A reusable Extraterrestrial Landing Vehicle (ETLV) would transport astronauts from EML1 to the surface of the Moon and back to EML1 with a single fueling of LOX/LH2. A single SLS Block I cargo launch could deploy three ten tonne ETVL-2 vehicles to LEO, each with enough propellant to travel to EML1. The ETLV-2 could also serve as an back up OTV in case one or both of the Orion-OTV-125 vehicles becomes inoperable.
Until new RS-25 engines are in production, perhaps by 2021 to 2023, NASA will only be able to launch four SLS vehicles. And one of those launches will be an unmanned test launch in 2018. So after 2018, only three SLS launches will be possible before the RS-25 engines go into production.
|Notional EUS derived propellant manufacturing water depot @ EML1 after refueling a reusable Extraterrestrial Landing Vehicle.|
But just three basic SLS Block I cargo launches would be required to deploy a reusable EUS derived cis-lunar transport architecture (WPD-OTV-125, Orion-OTV-125, and the ETLV-2) capable of transporting humans to EML1 and to the lunar surface and back.
However, the deployment of the lunar landing vehicles could be delayed until the new RS-25 engines are in production.

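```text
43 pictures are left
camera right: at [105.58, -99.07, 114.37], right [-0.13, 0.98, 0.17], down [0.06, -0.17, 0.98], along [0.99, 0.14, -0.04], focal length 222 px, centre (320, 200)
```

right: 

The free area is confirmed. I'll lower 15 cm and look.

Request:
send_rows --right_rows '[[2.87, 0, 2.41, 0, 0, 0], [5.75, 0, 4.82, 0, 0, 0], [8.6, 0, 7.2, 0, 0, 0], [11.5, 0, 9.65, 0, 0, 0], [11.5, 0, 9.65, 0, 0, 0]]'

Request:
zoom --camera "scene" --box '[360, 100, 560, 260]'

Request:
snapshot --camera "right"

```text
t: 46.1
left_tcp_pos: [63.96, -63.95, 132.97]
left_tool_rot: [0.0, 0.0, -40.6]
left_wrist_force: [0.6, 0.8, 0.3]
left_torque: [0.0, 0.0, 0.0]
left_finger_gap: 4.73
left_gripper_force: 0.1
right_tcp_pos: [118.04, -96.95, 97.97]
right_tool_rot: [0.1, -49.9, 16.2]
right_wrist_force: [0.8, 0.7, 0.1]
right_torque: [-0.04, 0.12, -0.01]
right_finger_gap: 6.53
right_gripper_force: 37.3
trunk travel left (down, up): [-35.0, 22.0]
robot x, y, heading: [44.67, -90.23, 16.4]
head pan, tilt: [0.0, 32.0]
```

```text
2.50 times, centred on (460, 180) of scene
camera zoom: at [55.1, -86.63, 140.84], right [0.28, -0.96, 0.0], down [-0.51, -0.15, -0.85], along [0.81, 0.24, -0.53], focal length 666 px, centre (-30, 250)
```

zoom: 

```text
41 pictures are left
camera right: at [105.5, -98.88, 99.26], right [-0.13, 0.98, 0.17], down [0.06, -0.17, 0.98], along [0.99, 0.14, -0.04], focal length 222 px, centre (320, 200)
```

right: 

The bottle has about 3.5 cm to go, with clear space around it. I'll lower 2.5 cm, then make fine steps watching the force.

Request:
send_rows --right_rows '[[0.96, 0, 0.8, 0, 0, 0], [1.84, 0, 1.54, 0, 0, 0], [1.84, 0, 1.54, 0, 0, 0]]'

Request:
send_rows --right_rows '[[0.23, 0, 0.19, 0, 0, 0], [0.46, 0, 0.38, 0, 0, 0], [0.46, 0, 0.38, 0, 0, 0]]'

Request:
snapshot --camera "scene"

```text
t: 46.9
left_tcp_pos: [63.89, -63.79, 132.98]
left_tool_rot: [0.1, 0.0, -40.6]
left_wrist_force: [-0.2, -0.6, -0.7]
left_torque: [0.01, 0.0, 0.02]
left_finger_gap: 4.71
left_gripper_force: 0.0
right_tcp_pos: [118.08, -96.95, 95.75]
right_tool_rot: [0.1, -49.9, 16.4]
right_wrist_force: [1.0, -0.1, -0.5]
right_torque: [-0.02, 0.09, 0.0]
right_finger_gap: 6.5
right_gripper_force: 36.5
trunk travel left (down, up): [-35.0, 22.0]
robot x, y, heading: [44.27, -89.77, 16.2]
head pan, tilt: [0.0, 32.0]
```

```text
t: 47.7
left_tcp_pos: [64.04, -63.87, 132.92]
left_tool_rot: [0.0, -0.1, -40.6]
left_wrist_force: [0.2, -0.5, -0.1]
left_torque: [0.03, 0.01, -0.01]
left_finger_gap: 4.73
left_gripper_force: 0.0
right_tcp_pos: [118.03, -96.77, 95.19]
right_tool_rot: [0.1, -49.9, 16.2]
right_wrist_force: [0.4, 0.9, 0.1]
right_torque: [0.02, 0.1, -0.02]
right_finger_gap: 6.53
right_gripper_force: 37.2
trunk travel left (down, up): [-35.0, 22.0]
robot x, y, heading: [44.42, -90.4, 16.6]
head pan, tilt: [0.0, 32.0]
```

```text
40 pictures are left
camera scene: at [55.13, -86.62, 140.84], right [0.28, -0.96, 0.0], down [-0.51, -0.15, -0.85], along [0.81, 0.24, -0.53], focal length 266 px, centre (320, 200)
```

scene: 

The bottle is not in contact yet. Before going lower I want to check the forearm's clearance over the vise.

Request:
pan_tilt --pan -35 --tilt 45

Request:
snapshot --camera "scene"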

This would allow NASA to use their last four Space Shuttle Main Engines to be used to launch a DHS (Deep Space Hab) to EML1. An SLS propellant tank derived habitat with over 510 cubic meters of pressurized habitable volume would have a dry weight of 22.4 tonnes. So in theory, a single SLS Block I cargo launch could be used to deploy two or three pressurized habitats to LEO. A partially fueled Orion-OTV-125 could then be used to transport one of the pressurized habitats to EML1.
|SLS propellant tank derived habitat (Credit: NASA).|
This would leave one or two pressurized habitats at LEO with a combined pressurized habitable volume exceeding that of the ISS! All of that would be achieved with a single SLS launch and a reusable propellant producing water depot architecture routinely and sustainably supplied with water from commercial launch vehicles.